Quote the excerpt word for word, starting at "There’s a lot" and ending with "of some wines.".

-- Start of EXCERPT --

Yes. I think there’s a misconception: people think natural winemaking involves neglect. It doesn’t. It involves even more attention than conventional winemaking. To do nothing requires great understanding and skill.

Another analogy is that in every generation there will always be artists, musicians, dancers and writers who bend or break the rules of form, structure and offend contemporary taste. Can the natural wine phenomenon be seen in these terms or are the growers simply rediscovering a traditional craft wherein the human being is close to the material in which he or she is working?

Art builds on what went before. In this case, we are seeing something different: we are not seeing a progression of what went before in terms of winemaking, but a cultural rift; a deliberate turning away from how things are currently done. The natural way isn’t even a regression to how things were done in the past, although some participants in the scene do seem to be nostalgic for a past that probably never was. It’s a rejection of modernism, yet at the same time it’s a striving for something of greater purity and authenticity. In truth, all these streams seem to exist within the natural wine movement. It’s an organic, bottom up, self-organizing system, not a centralised movement.

There’s been pointed criticism recently of the natural wine bar culture and a concern that sommeliers will populate wine lists with exclusively natural wines. These concerns have been articulated by some of the most highly respected commentators in the wine trade. Would you say that it is an accurate representation of what goes on? Do you think people are slavishly following a perceived trend (and if so what is responsible for that trend) or do you think that the growers and their wines have spontaneously excited a new audience of drinkers and that sommeliers and wine buyers are responding accordingly?

My view of the new wine bar culture is that it is driven by people who are just very curious about interesting wine, and so as a result have many natural wines on their lists. But few are exclusively natural. I love it that the proprietors of these bars have the guts to offer people wines they are truly excited by. This is quite new in London, where so many wine lists are cynical profit centres. If I go to a great restaurant, I want the chef to serve me what she or he thinks is great food; I delight in being taken outside my comfort zone. But wine commentators are bleating like babies the first time they go to a wine bar and can’t find the sort of wines they know they like on the list. Once again: a manifestation of insecurity.

Authentic is about results, rather than process. It's a wine that rings intelligent expression of its origin


There’s a lot of discussion of what constitutes faulty wine – those faults seemingly range from high VA, “cidery aromas and flavours”, brett etc. Can you make a case for faults being a point of interest or a point of singularity in a wine? And can you clarify what is the difference between a flawed wine and a faulty one?

Some faults are always faults – TCA/cork taint is one of these. Beyond this, the presence of a ‘fault’ compound such as 4EP from brettanomyces doesn’t render a wine faulty. It depends. What is beauty? Sometimes flaws help render beauty: you see the beauty more clearly because of them. Oxidative characters and volatile acidity can work beautifully in the context of some wines.

Can technical correctness be a kind of fault? In other words where the desire to eliminate faults becomes the end in itself and denatures the wine?

Yes, absolutely. The wine is a whole. Purging faults doesn’t make for beauty. To use a religious analogy, holiness is not simply the absence of sin. The puritans scrupulously avoided ‘sin’, and they weren’t much fun to hang around with, I suspect.

-- End of EXCERPT --
-- Start of SUPPLIED INFORMATION --

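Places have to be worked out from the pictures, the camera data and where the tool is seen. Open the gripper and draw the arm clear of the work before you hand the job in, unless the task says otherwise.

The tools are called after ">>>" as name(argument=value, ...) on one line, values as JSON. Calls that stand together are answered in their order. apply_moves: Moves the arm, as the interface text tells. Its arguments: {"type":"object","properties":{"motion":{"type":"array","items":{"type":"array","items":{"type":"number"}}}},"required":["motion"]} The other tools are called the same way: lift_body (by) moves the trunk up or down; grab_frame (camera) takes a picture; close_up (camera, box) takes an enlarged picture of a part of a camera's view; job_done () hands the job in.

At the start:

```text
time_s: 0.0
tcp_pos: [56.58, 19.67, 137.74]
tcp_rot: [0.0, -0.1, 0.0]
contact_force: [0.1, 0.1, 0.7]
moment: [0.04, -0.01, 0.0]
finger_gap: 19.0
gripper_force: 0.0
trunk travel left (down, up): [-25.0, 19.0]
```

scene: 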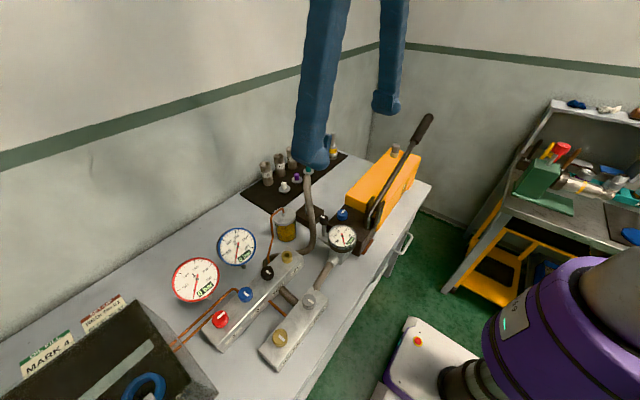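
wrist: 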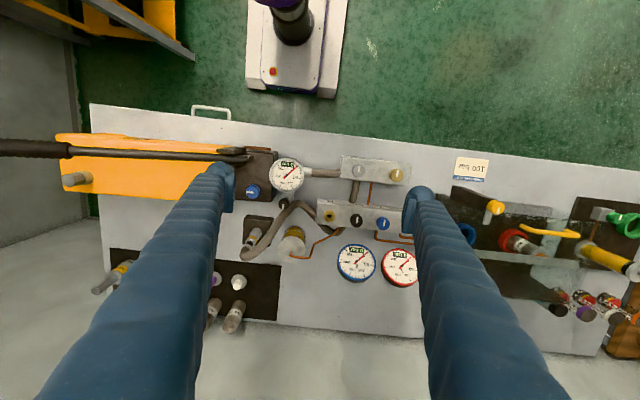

-- End of SUPPLIED INFORMATION --

### TASK ANSWER
There’s a lot of discussion of what constitutes faulty wine – those faults seemingly range from high VA, “cidery aromas and flavours”, brett etc. Can you make a case for faults being a point of interest or a point of singularity in a wine? And can you clarify what is the difference between a flawed wine and a faulty one?

Some faults are always faults – TCA/cork taint is one of these. Beyond this, the presence of a ‘fault’ compound such as 4EP from brettanomyces doesn’t render a wine faulty. It depends. What is beauty? Sometimes flaws help render beauty: you see the beauty more clearly because of them. Oxidative characters and volatile acidity can work beautifully in the context of some wines.